I am an actor and have extensive experience in performing guest-star roles, theatre roles, and short films. Currently I am in the US on a tourist visa and have an offer from one organization who will offer me guest roles so I am planning to get my status changed to an artist visa. I would like to know what options are available for me?

A.

There are only 2 categories that actors or entertainers fall into, the O and P visas. The O visa is for those who have extraordinary ability, in other words, those who are outstanding, notable or leading in the motion picture or television field.
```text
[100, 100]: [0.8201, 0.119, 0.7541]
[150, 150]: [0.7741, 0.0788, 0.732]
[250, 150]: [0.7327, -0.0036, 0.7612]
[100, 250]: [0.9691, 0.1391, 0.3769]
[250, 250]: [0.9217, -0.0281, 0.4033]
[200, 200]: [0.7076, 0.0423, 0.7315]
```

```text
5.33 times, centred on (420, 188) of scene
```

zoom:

The P visa has 3 subcategories: members of internationally acclaimed entertainment groups, individuals coming under a reciprocal exchange agreement, or someone who is coming for a culturally unique program.

Your qualifications to date do not seem to place you at the top of your field, and you are not seeking to enter the US as part of an internationally recognized group, so the only classification that you can take advantage of would be a reciprocal exchange program.

There are several organizations, mostly unions, that have exchange agreements in place. You would most likely have to become a member of one of these organizations to be able to use their exchange program.